Kiteboarding and the wilder side of Costa Rica at the Nicaraguan border
Every year in February my husband and son head to the very North West corner of Costa Rica to go kite boarding at Playa Copal. There is a kiting spot in Baja Salinas where the bay is wide, the wind howls, there is a kiting instructor (Bob) on the beach to help with equipment challenges and so a handful of kiteboarding addicts litter the beaches with every size of kite and every style of board.
Not wanting to be left behind again, this year I went with them and, with a few other kiting friends, we rented a house with internet (but no cell coverage) so I could work part time from Costa Rica but hang out with them in the evening.
Wanting to keep up with my swimming every day, I found a cove to swim across and get my mile in - until the day I misjudged the pull of the tide and had trouble getting back in. Sebastian asked me what I would have done if I had not been able to get back - I told him I would have had a Mai Tai in Tahiti!
Every evening our rag tag band met up at the top of our hill to celebrate the sunset.
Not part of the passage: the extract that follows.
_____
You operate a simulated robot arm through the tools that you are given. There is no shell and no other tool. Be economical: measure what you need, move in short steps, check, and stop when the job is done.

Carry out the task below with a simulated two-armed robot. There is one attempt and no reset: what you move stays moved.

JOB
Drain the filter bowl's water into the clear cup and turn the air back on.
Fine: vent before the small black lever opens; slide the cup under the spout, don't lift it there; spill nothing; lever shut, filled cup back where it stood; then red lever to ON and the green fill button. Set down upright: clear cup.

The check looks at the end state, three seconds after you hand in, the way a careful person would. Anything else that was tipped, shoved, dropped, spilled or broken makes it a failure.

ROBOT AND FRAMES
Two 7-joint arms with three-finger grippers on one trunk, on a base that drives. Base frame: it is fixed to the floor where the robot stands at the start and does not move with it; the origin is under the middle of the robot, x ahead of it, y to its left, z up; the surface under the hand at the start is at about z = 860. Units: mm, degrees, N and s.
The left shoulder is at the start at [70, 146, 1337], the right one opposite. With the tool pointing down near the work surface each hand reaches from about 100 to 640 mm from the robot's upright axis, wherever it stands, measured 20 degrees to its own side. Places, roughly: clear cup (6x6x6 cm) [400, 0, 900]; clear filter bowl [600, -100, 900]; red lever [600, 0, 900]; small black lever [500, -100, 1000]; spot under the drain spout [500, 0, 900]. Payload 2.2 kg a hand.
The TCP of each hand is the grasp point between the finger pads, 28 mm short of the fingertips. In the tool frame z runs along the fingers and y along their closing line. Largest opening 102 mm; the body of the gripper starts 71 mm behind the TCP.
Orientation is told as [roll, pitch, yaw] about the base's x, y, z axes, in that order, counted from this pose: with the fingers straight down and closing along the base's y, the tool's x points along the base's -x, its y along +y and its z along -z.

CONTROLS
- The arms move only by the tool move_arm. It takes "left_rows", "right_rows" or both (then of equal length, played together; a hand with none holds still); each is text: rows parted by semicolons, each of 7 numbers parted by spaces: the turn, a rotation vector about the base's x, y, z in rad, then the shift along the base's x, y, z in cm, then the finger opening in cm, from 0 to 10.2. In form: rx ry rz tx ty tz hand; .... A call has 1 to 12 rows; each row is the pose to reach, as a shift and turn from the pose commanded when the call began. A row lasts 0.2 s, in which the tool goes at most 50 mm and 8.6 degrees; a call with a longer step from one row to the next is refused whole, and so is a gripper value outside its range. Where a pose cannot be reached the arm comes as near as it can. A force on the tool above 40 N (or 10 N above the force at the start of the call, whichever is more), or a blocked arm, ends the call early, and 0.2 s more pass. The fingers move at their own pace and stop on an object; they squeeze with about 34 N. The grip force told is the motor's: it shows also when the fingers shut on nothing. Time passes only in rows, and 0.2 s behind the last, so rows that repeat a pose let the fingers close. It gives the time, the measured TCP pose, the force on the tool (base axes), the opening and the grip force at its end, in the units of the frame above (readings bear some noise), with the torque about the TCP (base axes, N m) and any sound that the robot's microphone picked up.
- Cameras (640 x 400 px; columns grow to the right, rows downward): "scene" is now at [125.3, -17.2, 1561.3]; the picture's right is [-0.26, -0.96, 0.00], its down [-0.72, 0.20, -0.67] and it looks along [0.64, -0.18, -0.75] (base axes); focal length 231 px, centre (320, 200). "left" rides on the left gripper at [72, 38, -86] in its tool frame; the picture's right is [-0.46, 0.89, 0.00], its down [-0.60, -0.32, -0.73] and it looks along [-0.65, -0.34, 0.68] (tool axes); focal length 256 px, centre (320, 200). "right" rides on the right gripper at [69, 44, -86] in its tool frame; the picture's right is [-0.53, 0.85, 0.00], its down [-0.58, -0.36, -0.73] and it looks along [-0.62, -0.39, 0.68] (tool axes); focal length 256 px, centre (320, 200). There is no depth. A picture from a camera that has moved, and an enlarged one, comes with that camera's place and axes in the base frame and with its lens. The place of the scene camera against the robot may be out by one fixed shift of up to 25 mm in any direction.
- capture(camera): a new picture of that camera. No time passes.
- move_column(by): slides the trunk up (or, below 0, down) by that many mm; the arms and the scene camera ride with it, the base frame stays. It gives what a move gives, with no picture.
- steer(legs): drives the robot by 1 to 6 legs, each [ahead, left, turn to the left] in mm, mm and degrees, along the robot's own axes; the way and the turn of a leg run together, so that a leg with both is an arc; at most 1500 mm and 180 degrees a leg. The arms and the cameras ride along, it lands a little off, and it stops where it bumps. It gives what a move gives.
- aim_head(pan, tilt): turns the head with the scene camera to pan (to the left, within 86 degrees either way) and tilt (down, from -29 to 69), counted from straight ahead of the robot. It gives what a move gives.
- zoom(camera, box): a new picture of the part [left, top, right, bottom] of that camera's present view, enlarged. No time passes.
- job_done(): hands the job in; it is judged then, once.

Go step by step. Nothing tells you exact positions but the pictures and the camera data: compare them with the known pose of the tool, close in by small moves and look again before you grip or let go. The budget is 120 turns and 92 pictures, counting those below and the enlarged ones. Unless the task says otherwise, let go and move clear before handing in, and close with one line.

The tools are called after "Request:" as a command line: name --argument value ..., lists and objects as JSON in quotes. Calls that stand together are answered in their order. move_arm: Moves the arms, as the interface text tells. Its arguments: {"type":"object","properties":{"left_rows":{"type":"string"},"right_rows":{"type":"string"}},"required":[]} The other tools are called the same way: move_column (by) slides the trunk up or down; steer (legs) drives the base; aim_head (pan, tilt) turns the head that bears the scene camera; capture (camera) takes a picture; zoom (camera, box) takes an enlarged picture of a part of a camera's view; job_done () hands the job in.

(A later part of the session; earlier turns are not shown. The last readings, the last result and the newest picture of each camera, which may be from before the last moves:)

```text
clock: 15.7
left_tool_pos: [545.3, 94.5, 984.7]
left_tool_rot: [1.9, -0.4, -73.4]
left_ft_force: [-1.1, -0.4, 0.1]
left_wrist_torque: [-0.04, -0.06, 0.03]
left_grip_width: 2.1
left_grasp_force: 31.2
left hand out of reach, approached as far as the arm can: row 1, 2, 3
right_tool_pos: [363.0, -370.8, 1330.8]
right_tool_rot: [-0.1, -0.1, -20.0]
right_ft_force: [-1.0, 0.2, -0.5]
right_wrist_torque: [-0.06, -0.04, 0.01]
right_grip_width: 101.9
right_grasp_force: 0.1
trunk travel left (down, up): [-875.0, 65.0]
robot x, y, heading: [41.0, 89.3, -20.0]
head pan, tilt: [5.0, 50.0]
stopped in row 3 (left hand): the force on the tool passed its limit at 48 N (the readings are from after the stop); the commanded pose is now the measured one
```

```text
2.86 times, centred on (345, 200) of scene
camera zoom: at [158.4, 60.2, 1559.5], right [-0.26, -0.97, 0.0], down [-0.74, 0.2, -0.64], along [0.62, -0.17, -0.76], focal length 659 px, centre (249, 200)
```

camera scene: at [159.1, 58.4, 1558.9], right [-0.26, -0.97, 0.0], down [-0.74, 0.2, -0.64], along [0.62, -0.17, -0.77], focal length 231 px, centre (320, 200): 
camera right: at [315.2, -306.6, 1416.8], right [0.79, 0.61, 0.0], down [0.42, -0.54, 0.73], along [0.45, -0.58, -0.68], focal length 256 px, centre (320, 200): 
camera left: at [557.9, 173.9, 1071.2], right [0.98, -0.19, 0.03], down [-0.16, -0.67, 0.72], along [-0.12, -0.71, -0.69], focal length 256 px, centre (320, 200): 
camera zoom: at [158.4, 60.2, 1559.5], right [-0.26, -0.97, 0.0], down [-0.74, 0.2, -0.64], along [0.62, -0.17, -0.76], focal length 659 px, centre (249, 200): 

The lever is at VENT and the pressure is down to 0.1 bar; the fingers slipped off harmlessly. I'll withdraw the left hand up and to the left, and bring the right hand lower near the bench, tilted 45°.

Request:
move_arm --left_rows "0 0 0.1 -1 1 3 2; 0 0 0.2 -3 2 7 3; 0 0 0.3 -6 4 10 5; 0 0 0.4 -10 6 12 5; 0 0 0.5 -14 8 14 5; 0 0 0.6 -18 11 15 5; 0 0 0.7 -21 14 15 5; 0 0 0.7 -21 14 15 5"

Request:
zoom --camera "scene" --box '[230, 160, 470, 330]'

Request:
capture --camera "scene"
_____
Recreo is a collection of houses on a hill up a winding dirt road that advertises a "Mountaintop Cantina" on the sign at the bottom.
So the first day I went looking for some semblance of civilization and, thinking there might be a bar at the top, took a golf cart up to explore. The joke was on me. What is at the top is two high wooden cocktail tables and 6 stools. Nothing else except wind. But it is an invitation to sit, drink and contemplate the beauty, which is exactly what we did every evening. And then, once the sun went down, we rolled down the hill and drove the half mile of dirt road to go to "Bob's" for dinner. I think I had fried fish, beans and rice every day.
One day mid week everyone took a break from kiting and we headed down the Pan American Highway (that's the big road: one lane each direction, lots of trucks, people and dogs, only one traffic light in the Guanacoste province) to explore the Monte Verde rain forest. Little did we know it was going to take us 4 hours each way, 2 of which were on brutal dirt roads. Climbing up to the continental divide, winding though steep river canyons until we found the bustling touristy town at the mouth of Monte Verde - and ice cream. The beauty is extraordinary and so it was worth it, but next time I'll stay a few days there.
My boys were of course chasing adrenalin and zip lining on the longest zip line in the world - 1km long and 500 feet up. I had to choose between that and trying out my new camera with one of our friends - who also had a new camera to play with - and just this once the cameras won but next time I want to zip.
And several days later, on our way to the airport, Bret, Sebastian and I decided to get wet on the Upper Rio Tenorio. We drove South and met up with our guides at the Rincon Corobici Restaurant in Canas. More dirt roads to get to the head of the section of the river we were rafting, the requisite safety briefing, and then it was white knuckles interspersed with monkeys, toucans, butterflies and glorious flora and fauna for two and a half hours.